PART-III deals with: 1, Necessity for providing law relating to internal democracy within political parties. 2. Analysis of views and conclusions, regarding the list system. 3. Debarring of Independent candidates to contest Lok Sabha elections. 4. A proposed Amendment of the 10th Schedule of the Constitution, popularly known as law for checking defections. PART-IV relates to control of Election Expenses which, inter alia deals with: (i) Proposal to delete explanation 1 to Section 77 i.e. that the expenditure incurred by political parties will be included within election expenditure of the candidate. (ii) Providing mandatorily for maintenance of audit and publication of accounts by political parties. (iii) State funding of elections. PART-V refers to disqualification -- if a court has framed charges against a person for criminal offence for the specified offences for a period of five years or till he is acquitted or discharged, he will be disqualified from contesting elections. PART-VI proposes ineligibility to contest election unless the candidate furnishes the particulars regarding the lawful assets possessed by the candidate, his spouse and dependant relatives and the particulars regarding criminal cases pending against himself or herself. PART-VIT deals with proposed measures regarding instability in Governance and for, improving the electoral system. PART-VIII proposes alternate methods of elections.

Some of the recommendations merit consideration. The report proposes controlling election expenditure by suggesting to delete the explanation 1 to Section 77 of Representative of People's Act. It provides for internal democracy in political parties, mandatory audit of accounts of political parties and their publication disqualifying a candidate against whom a charge has been framed by a court alleging his/her involvement in a criminal offence of a serious nature, etc. However, necessary safeguards must be provided that this provision is not misused. These are welcome suggestions.

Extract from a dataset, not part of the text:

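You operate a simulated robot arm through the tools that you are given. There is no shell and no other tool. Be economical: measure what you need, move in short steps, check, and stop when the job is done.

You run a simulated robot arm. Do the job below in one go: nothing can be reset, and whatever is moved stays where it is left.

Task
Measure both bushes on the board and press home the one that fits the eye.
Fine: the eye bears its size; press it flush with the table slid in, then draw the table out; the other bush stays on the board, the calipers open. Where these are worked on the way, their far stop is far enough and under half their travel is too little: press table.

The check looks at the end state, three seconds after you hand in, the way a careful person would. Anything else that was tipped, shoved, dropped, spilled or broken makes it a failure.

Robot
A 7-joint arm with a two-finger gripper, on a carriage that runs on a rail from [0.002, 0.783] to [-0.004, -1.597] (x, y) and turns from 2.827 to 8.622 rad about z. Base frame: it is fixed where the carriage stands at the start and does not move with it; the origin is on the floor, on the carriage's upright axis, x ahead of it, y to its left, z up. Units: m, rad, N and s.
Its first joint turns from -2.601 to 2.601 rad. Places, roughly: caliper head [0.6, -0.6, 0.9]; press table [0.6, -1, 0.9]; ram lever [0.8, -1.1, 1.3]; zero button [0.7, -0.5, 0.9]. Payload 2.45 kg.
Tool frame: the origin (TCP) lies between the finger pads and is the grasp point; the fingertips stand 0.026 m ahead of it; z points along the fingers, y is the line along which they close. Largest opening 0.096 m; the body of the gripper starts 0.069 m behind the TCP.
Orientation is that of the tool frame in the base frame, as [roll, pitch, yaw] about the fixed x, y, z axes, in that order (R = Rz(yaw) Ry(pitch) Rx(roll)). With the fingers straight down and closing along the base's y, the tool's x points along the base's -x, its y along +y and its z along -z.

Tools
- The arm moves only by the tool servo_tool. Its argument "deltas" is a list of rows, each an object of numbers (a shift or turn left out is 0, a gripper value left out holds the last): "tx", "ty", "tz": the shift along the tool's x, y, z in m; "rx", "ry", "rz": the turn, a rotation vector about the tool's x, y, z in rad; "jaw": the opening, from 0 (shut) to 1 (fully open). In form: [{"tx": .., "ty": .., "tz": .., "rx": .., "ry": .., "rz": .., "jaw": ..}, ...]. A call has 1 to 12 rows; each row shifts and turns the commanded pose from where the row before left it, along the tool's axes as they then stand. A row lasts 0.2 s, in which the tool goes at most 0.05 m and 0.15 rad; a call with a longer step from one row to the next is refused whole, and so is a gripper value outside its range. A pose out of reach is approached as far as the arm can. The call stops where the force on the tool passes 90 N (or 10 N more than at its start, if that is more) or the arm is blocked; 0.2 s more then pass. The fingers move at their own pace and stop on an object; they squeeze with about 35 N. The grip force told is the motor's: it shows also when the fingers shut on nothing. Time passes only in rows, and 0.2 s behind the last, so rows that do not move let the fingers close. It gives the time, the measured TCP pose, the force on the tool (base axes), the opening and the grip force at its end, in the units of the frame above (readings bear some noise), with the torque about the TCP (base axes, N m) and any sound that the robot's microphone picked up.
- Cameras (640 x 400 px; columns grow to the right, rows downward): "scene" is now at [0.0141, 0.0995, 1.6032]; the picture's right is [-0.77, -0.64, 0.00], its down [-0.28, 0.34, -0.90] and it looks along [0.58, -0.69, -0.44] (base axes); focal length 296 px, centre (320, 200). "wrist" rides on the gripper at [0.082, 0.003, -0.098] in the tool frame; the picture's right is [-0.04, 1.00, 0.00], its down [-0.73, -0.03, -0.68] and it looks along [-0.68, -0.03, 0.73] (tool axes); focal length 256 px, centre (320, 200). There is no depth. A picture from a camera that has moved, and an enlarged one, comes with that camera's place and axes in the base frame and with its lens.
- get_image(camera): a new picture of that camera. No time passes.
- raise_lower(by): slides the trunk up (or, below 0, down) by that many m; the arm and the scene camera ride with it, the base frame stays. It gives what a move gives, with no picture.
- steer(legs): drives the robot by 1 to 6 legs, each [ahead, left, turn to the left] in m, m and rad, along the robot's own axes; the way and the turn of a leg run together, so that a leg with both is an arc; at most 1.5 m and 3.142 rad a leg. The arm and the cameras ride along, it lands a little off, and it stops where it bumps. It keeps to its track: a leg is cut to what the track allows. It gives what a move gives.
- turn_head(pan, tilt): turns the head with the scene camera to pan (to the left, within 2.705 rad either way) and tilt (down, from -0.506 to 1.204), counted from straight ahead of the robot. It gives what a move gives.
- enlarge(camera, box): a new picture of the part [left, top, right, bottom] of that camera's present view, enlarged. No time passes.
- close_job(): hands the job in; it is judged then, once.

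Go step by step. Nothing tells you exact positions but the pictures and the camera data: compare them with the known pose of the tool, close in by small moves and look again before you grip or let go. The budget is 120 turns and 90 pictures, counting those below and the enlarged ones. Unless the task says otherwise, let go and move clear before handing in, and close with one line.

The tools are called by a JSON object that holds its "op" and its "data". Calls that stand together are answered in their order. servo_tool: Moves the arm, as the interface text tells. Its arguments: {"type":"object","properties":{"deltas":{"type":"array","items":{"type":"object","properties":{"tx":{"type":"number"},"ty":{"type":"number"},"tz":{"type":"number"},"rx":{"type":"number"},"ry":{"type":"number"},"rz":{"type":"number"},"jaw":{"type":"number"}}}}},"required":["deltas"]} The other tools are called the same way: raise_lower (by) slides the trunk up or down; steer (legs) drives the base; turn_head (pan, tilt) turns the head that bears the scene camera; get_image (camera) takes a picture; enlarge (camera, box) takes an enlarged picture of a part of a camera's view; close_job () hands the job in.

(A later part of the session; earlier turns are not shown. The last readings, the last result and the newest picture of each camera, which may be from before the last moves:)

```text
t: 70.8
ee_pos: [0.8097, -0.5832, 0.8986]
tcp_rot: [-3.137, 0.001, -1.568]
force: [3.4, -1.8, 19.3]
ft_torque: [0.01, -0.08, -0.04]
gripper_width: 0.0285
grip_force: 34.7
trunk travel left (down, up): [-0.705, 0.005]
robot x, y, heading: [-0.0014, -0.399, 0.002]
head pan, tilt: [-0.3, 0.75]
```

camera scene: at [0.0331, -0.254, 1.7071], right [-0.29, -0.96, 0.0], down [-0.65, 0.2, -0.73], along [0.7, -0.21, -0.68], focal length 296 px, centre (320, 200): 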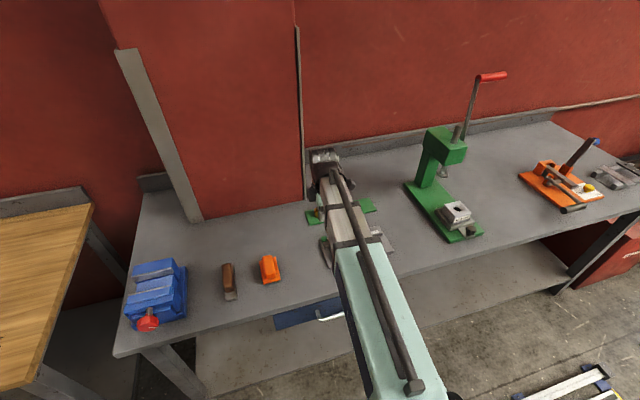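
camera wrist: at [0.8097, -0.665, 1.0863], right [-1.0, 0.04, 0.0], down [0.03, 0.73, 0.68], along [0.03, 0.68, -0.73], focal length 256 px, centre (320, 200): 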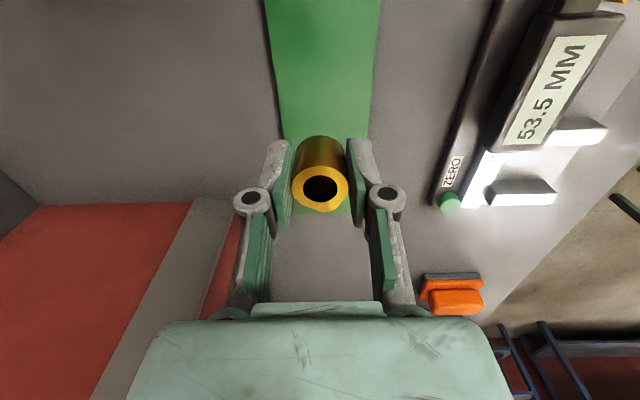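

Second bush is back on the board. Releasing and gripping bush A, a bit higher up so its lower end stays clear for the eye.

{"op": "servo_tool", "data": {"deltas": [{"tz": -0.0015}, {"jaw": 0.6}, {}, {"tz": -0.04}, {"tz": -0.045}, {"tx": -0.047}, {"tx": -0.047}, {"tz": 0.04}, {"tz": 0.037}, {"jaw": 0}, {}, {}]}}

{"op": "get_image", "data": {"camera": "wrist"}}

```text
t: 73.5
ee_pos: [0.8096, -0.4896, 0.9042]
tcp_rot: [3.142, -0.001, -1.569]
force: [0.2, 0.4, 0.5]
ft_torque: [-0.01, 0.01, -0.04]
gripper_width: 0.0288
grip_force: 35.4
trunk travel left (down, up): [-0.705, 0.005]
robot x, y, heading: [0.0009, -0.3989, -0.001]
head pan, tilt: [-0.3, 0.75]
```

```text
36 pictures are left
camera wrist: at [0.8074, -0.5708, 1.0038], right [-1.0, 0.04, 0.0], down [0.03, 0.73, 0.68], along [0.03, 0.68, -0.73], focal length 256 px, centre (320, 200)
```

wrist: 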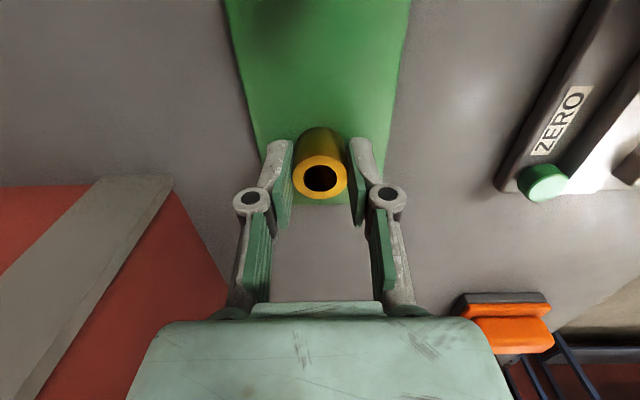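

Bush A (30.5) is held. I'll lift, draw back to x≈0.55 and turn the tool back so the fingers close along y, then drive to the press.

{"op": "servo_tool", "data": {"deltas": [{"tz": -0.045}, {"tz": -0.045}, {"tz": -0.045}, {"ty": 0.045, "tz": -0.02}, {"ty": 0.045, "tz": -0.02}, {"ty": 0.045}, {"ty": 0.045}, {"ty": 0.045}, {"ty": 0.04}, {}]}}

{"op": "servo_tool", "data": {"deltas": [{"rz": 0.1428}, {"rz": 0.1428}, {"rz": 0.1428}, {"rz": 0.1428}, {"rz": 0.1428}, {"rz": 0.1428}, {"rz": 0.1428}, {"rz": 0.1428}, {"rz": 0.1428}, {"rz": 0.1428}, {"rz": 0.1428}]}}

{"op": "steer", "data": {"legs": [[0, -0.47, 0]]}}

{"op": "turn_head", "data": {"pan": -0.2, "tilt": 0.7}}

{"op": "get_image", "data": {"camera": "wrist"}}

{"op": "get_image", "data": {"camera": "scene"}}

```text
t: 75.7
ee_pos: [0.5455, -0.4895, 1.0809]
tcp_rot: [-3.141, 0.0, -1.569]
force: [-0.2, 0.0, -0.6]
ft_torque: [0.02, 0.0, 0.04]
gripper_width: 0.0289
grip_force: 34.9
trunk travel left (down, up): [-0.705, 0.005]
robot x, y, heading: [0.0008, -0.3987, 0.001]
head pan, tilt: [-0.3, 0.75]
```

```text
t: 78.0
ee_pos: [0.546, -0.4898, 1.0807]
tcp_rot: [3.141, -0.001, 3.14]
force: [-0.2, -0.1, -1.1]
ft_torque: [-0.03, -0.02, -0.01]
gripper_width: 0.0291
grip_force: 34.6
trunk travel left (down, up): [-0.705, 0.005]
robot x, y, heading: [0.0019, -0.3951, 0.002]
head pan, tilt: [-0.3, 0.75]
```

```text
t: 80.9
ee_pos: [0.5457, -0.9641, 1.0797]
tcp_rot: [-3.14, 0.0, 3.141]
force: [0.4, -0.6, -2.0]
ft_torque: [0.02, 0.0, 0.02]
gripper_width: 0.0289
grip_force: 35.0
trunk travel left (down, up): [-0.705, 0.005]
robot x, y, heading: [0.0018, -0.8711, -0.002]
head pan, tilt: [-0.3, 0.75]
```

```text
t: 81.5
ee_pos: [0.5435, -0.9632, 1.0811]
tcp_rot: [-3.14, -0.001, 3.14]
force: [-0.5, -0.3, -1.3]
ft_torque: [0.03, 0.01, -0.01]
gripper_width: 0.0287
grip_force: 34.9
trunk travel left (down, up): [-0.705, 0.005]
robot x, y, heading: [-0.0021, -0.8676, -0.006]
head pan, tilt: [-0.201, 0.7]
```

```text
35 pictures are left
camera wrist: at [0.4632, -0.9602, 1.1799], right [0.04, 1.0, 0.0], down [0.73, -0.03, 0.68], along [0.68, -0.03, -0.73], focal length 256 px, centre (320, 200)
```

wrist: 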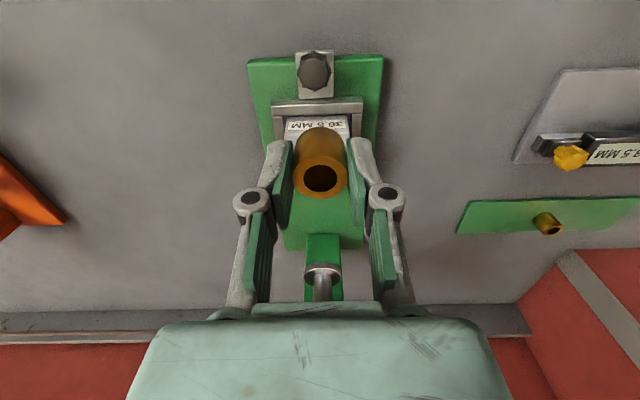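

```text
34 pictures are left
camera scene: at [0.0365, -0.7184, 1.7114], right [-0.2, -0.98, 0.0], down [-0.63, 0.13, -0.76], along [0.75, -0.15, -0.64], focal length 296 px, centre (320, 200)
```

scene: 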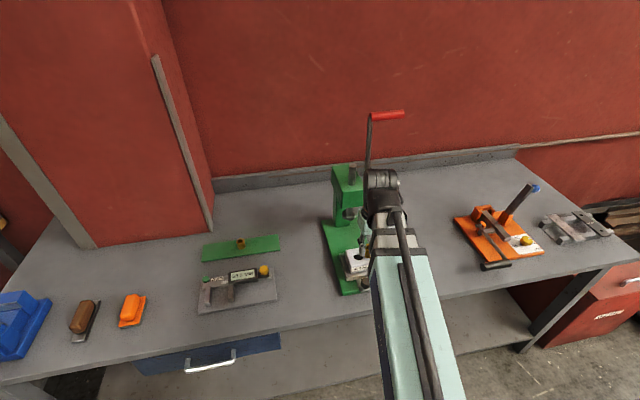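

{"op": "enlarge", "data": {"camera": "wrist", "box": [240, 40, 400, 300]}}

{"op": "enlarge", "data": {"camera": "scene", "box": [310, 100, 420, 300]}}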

So far as the Amendment of the 10th Schedule is concerned, one may agree on principle that the law of defection be made effective but the proposal of the Law Commission needs further discussion: what will happen if a parliamentary party is equally divided or MP's of a political party nave different views from that of the organisation of the party? And, so on.

In regard to state funding the commission has only partly recommended state funding. This issue also needs detailed deliberations.

Delhi PUCL organised the present seminar to put our caveat on various other recommendations made by the Law Commission.

List System
1st List system has been commended by major political parties like Congress, BJP., CPI., DMK and Akali Dal, Shri Rajindar Sachar and other intellectuals. It provides that 25% seats of Lok Sabha should be increased, and recognised political parties should be permitted to nominate the members to parliament proportionately to the votes which they have got in the general elections.

The Purpose behind this suggestion is elimination of smaller parties (p 75).
The report adds: "Any political party whether recognised or not, which attains less than 5% of the total valid votes cast in the election of the house of the people shall not be entitled to any seat in the House of People" (p 77).

A similar suggestion has been made for the State Assemblies.
If any constituency which has elected a candidate of a political party which is deprived of the seat in the House of People or in the Legislature Assembly shall be represented by a candidate of a political party who has attained next higher votes than the elected candidate (p 78).

The report recommends debarring of Independent candidates to contest Election (p 81-2).
Any person can form a party and contest the election, subject to like conditions that the said party should get 5% of the total valid votes cast in the election.

These recommendations completely ignore the ground realities of the political situation of this vast country. Election has not been conceived by our constitution framers only as a method of entering the ambit of power; it has been conceived as a mode of education to a large number of electorates, part of struggle against vested interest, to propagate the views and the philosophy to which many individuals and organisations have devoted their life. All these voices are proposed to be throttled by such a draconian anti undemocratic proposal. Another factor which the Law Commission Has not taken into consideration in this I relates to those disgruntled youth who are indulging in violence in the name of Nxalite or similar violent movements. Our effort should be directed to persuade to join the mainstream of the country to accept the democratic polity. There d be no such proposals which will the doors even for such youths.

Stability of Governance:
1st Measure: By Elimination of similar political parties suggested earlier, the major political parties should form pre-election fronts that eliminate defections and instill stability . 2nd Measure: (1) Once a no-confidence motion is taken up for discussion and defeated no fresh motion expressing want of confidence in the council of ministers shall be permitted to be made within a period of two years (p 152). A similar proposal has been suggested if the council of ministers obtains a vote of confidence; that is, for two years there will be no motion. for vote of no-confidence. No leave shall be granted to a motion expressing want of confidence in the council ministers unless it is accompanied by a vote of confidence; that is, unless the vote of confidence passed the vote of no-confidence shall not be given effect to.

In our view in the name of stability this is permitting the party in' power to manipulate majority in their favour by hook or crook within two years, even though they may not command majority in the house of people subsequent to the confidence vote/no-confidence vote. This proposal is against the bask ethics of parliamentary democracy wherein the party in power loses majority in the lower house, it is not entitled to remain in power any more. In such circumstances the President can always call upon the government to test its majority on the floor of the house. These proposals are not only against the basics of parliamentary democracy but also tend to favour dictatorial trends. Likewise the second proposal, that is, carrying vote of confidence along with a no-confidence motion is anti-democratic, and anti-people.

In a given circumstance a coalition of parties may have agreed to form the Government on an agreed agenda; but when the major party decides to flout the agreed agenda the other coalition parties do not want to remain part of the government. In such a situation they can not be compelled to agree to a vote of confidence in favour of a person with whom they differ on principle. This also will perpetuate a minority government to remain in power which will have serious repercussion in the functioning of the Government in accordance with constitutional norms.

Unalterable term to Lok Sabha and State Assembles, for five years (p 158 -4): The Election Commission has not dealt with this subject. We, are however opposed to any such proposal.